The leaders of the world have come and gone and we’re still getting nowhere with this global-warming business, and I totally blame Rudolph.
Here in Portland, we’ve had this big uproar over a large neon sign downtown. There’s a white stag on it from back when it was owned by the White Stag clothing company. At some point, someone plonked a red bulb on its nose for the Christmas season. People loved it; they went all gooey inside over it. When the sign changed hands, the new owners were prevailed upon to keep the stag, even though they sold china, just so Portland could still have its nose. I mean, folks were getting upset. This was messing with tradition. The stag stayed. Then a few years later the sign changed hands again and holy hell broke loose over the possibility that the stag would be lost. A city commissioner, taking a break from that tiresome schools-funding issue, proposed that the city buy the sign for $65,000 just so that Portland might never suffer a lack of seasonally adorned deer. Because it’s always been there.
Well, actually, the stag dates to 1969, when it replaced a White Satin sugar sign. I still remember the fuss when the china people bought the sign. Perhaps I’m in denial, but I find it sort of annoying that anything could be thought of as a sacrosanct tradition that isn’t even as old as I am. But that’s the nature of people. We believe in our traditions so strongly that we’ll eat stuff we don’t even like as long as it’s traditional. Norwegians scarf down lutefisk at Christmas as though it didn’t taste like something a crab would spit out. They say they like it, but they couldn’t possibly mean it.
Even a child as young as three is capable of claiming traditions, stamping her feet and insisting on the same birthday cake she’s had her whole life. Our perspective tends to be limited by our own experience entirely. The actual song Rudolph the Red-Nosed Reindeer, for instance, is older than me by four years, so that’s a solid tradition. Because–write this down–history began when I was born.
That’s where the global warming comes in. We are either faced with the likelihood of a man-made cataclysmic change in climate which can only be averted by a serious global application of political will, or it’s all a bunch of hooey concocted by a conspiracy of 99% of the world’s scientists who don’t think they could get a grant otherwise.
That is the view promoted by James Inhofe (R), a petroleum-based senator from Oklahoma, who reminds us that just a couple weeks ago we were all complaining about how chilly it was. In other words, this is just another he-said, everybody-else-in-the-world said situation. And if so, who should we believe?

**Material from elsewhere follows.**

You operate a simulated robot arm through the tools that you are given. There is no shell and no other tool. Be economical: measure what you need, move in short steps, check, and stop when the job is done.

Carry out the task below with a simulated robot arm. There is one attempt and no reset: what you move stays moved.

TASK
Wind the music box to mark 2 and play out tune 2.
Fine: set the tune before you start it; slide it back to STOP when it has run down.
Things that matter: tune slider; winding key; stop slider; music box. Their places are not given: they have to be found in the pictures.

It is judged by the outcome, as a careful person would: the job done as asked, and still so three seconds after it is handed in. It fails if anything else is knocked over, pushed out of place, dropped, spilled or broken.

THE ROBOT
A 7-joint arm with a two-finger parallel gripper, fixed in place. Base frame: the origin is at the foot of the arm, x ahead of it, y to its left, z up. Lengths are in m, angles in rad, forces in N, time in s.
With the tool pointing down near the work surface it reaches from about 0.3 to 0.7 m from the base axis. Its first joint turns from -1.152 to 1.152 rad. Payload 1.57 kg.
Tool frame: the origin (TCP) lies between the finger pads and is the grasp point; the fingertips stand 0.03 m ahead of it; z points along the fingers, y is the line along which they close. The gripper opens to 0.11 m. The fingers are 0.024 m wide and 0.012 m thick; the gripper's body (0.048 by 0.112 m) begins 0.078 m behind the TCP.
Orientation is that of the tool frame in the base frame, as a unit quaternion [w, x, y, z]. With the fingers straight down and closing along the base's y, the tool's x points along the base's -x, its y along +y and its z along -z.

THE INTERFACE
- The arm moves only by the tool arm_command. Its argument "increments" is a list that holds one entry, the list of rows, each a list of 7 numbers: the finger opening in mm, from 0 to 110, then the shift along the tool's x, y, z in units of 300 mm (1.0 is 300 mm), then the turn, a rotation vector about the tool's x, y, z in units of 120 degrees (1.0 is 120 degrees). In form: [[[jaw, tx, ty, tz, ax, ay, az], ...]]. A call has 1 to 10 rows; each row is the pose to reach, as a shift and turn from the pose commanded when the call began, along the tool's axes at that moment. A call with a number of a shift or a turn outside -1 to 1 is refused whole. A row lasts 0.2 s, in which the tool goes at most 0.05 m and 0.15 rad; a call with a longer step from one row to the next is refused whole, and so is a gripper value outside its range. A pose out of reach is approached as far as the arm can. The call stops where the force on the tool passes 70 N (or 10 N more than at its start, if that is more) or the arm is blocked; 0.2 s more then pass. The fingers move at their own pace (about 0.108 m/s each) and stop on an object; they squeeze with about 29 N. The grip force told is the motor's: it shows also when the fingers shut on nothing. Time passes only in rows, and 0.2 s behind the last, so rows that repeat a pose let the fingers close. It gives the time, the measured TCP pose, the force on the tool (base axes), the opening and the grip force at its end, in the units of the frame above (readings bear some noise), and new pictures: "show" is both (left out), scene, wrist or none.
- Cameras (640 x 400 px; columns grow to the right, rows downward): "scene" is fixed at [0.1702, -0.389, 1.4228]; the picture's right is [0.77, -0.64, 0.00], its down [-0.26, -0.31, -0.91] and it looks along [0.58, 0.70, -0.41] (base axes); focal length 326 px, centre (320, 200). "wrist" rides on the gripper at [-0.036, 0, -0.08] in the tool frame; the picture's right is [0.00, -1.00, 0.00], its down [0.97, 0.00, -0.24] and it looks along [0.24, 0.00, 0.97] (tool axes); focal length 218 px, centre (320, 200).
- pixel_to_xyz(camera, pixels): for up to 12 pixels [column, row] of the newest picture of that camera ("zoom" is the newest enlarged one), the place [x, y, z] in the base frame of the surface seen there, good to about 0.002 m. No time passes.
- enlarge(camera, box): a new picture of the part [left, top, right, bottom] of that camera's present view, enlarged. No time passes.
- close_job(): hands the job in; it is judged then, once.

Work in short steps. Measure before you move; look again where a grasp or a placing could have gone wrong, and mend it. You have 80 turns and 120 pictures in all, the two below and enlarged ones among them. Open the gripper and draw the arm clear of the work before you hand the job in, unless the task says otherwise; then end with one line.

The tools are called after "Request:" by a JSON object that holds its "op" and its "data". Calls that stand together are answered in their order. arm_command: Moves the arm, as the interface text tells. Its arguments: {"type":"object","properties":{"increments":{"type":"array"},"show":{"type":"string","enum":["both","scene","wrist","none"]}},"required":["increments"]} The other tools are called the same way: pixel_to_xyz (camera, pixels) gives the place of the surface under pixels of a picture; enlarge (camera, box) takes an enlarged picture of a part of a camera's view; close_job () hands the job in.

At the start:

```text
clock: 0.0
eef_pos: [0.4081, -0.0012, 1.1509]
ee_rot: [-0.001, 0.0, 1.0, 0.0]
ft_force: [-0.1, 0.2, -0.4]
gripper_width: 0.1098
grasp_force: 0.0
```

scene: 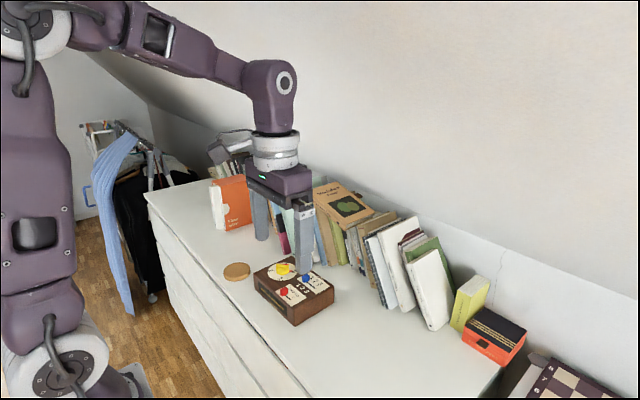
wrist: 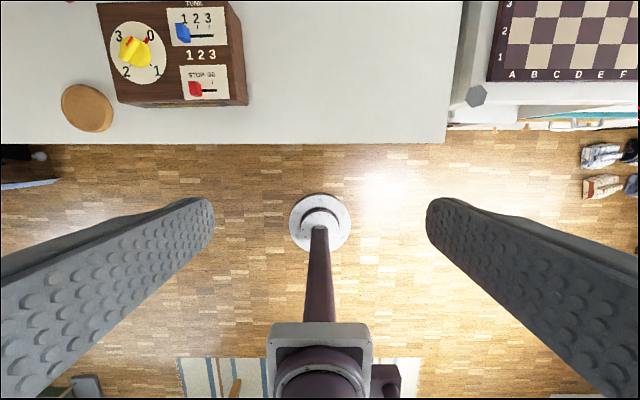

Here’s an even better question. Why would scientifically illiterate people bet the ranch–all the ranches–that the world’s scientists are collectively goofing on us?
We living things are all bundles of stored energy, although just between you and me, some of us are dimmer than others. But let’s say we pile up mountains of organic material, just like us and maybe several continent-sized expanses of swamp; say we do that for thousands and thousands of years, and then say we press it into a concentrated sludge for a hundred million more years. Now, what say we then suck it up and set it all on fire in a few decades. Why wouldn’t we think this might have an effect on the atmospheric status quo?
Why, because all we know is that for our entire lives–forever, in other words–we’ve been able to get in our cars and roar off to the grocery store five blocks away and buy a banana that grew halfway around the planet. It’s natural. Isn’t it? Two hundred years after Lewis and Clark, we stand in line preparing to take a cross-country trip that will last six hours and whine about having to take our shoes off. In fifty years, some kid will be waiting inside the human teleporter and he’ll smack the side and say “Come onnnn.” That’s how we are. We have no concept of how unusual fossil fuel is and how special our tiny sliver of history is. Nope. All of this is totally normal. Not only that, but it’s our birthright. If we were not meant to sit around in shorts and a tube top watching TV in the middle of the winter, God wouldn’t have put all that oil and coal out there for us.
And we feel it is somehow our due that, after another terrific scare, the nose on the White Stag sign lit up once again this year according to sacred tradition, right on time, a week before Thanksgiving.